Wall Street, on the other hand, focuses on the future. We saw evidence of this in April of 2020, in the depths of the COVID pandemic. While COVID was still raging and the economy came to a screeching near-halt, the stock market bottomed in March 2020 and then started a dramatic rebound higher, anticipating better times ahead. The time to buy on Wall Street was when Main Street was its bleakest.
Wall Street May Be Too Exuberant
Investors may be too exuberant today and have driven up asset prices past their fair values, using historical metrics. To be very clear, that does not mean asset prices (stocks, houses) will correct imminently. It just means that stocks are priced for perfection and the underlying fundamentals must catch up to these lofty expectations, soon. If any catalyst occurs that casts doubt upon these lofty expectations, analysts will downgrade their estimates and that could cause a stock market correction. But until a catalyst comes along, it’s onward and upward! Remember, an over-valued, over-extended, and over-exuberant market (like today) can stay that way for a long time. Valuations are terrible for short-term market timing. But valuations are excellent for 10-12 year forward predictions and today’s valuations suggest a flat, or negative, average annual return for stocks over the next 10-12 years. Really. At a similar valuation peak in 1929, it took 25 years to recoup severe losses. At the 2000 valuation peak, stocks took 14 years to recoup 50% losses. And after the 2007 valuation peak, it “only” took 11 years to recoup 50% losses. Again, I am not saying a severe correction is imminent, but there is certainly risk and potential for some downside at some point over the next couple of years. The point is to have a sell strategy in place NOW, in case the current peak expectations don’t materialize. We have that with iFolios.

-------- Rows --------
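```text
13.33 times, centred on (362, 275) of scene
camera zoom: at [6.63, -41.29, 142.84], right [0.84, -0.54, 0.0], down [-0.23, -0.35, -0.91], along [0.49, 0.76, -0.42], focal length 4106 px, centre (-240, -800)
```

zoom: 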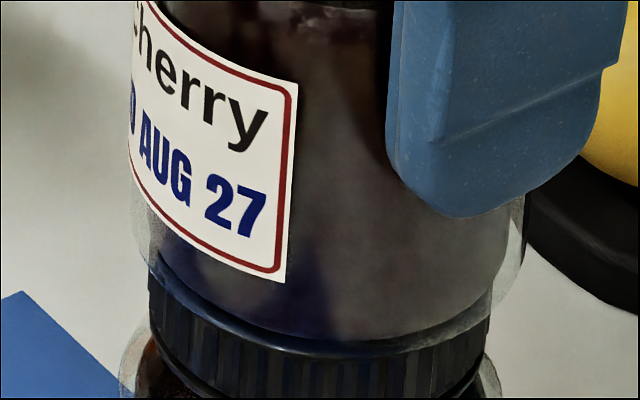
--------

Here is a good example of peak expectations: Standard & Poor’s reports that S&P500 earnings were $139 in 2019, pre-COVID. They dropped to $94 in 2020 during the pandemic. Post-pandemic, the analysts expect $175 in 2021, a 25% increase over pre-pandemic 2019 earnings. And the analysts expect that earnings will continue higher in 2022 to $195. Really? How? The NBER calculates that the economy has recovered 97% of its pre-pandemic level. So, how are earnings going to be 25% higher this year and another 12% higher the following year? These peak expectations are fully priced into the stock market today. Let’s hope they materialize.
How to Invest During Peak Expectations
The key to managing wealth over time is to make it, and keep it. Today, stock markets continue to trend higher based on real economic recovery combined with lofty expectations. We’re in “make it” mode and we remain invested. At the same time, stocks are very over-valued and risky if peak expectations aren’t met. It’s critical that investors manage risk, more than ever. We use sell-stop orders and a strict sell discipline that will keep our investors safe from “the big loss.” This is no market for buy & hold.